Timing Your Rewards For Optimal Results

“Rub a horse to reward him”, “Let him rest, release pressure, and he’ll be happy.” or “A horse (or dog) will do anything for a cookie.”

While this is true, it’s deceiving. There’s timing involved. Some dogs couldn’t care less about treats (I have two of those at the moment!). If you’re boring your horse half to death, a rest isn’t at all a reward. The opposite, actually!

Although you mean well, a rest would only be a release or a reward of some sort if the horse had been doing something physically or mentally challenging, etc. prior.

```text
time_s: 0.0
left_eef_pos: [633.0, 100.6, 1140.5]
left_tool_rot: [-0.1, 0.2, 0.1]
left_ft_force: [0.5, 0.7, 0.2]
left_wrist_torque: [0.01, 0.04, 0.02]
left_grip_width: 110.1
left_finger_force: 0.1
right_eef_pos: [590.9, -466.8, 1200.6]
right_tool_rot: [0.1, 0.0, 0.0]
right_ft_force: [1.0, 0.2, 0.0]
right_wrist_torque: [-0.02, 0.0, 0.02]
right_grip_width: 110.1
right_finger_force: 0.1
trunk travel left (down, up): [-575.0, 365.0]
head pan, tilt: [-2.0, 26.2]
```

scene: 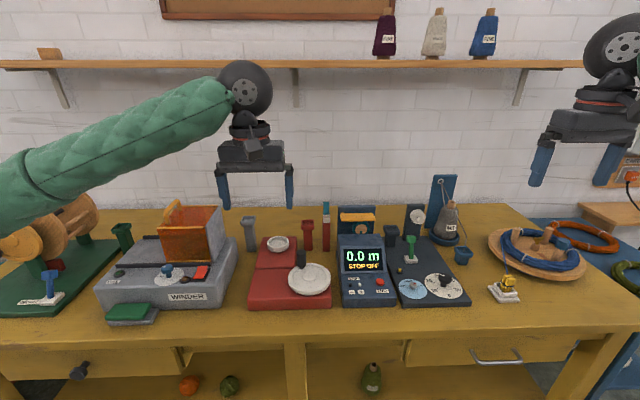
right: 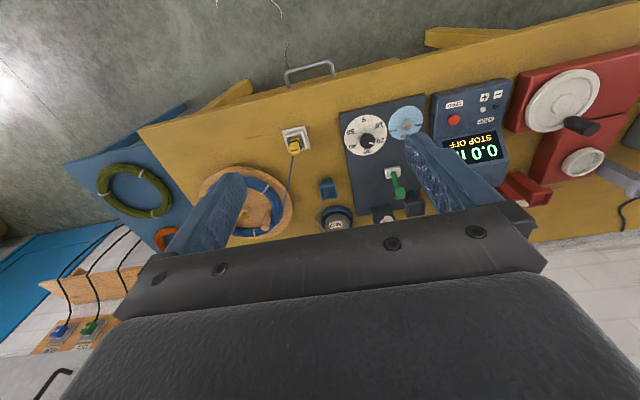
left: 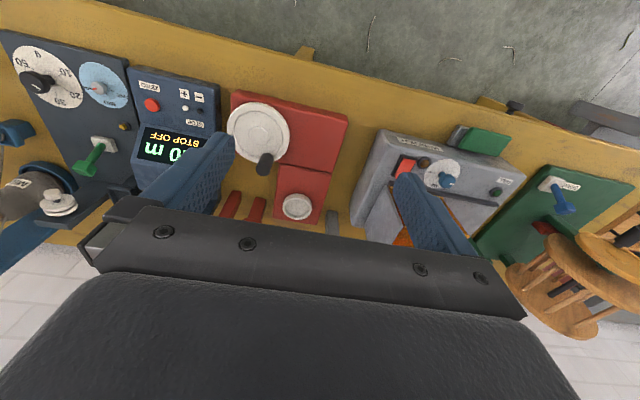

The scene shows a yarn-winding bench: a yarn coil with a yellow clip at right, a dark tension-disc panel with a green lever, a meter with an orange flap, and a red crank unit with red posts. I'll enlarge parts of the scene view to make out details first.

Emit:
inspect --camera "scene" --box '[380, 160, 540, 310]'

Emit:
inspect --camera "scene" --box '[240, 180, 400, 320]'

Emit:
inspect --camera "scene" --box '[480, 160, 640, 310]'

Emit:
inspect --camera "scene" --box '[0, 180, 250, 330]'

If I get into the habit of doing the same thing with my animal every day, over and over again, they’re going to just hate it. Then to say, “And now… guess what?? You get to stand still as a reward!!”

That’ll get you a snort and an eye roll.

Then if you were asking your horse to do something new, exciting, or just challenging, they’ll be looking for that rest… It’ll feel so good to finally stand still, that it will help move your training along at full speed. Same goes for the good old rub and pat. If I’m constantly rubbing my horse, it could get annoying.

Some horses love it of course, but it also needs to be well-timed. We should remember: when it comes to these things, not all animals react well to the same reward. Just like humans – some like loud, excited applauses and other like a nice smile of recognition. One isn’t better than the other, they just come across differently to different people.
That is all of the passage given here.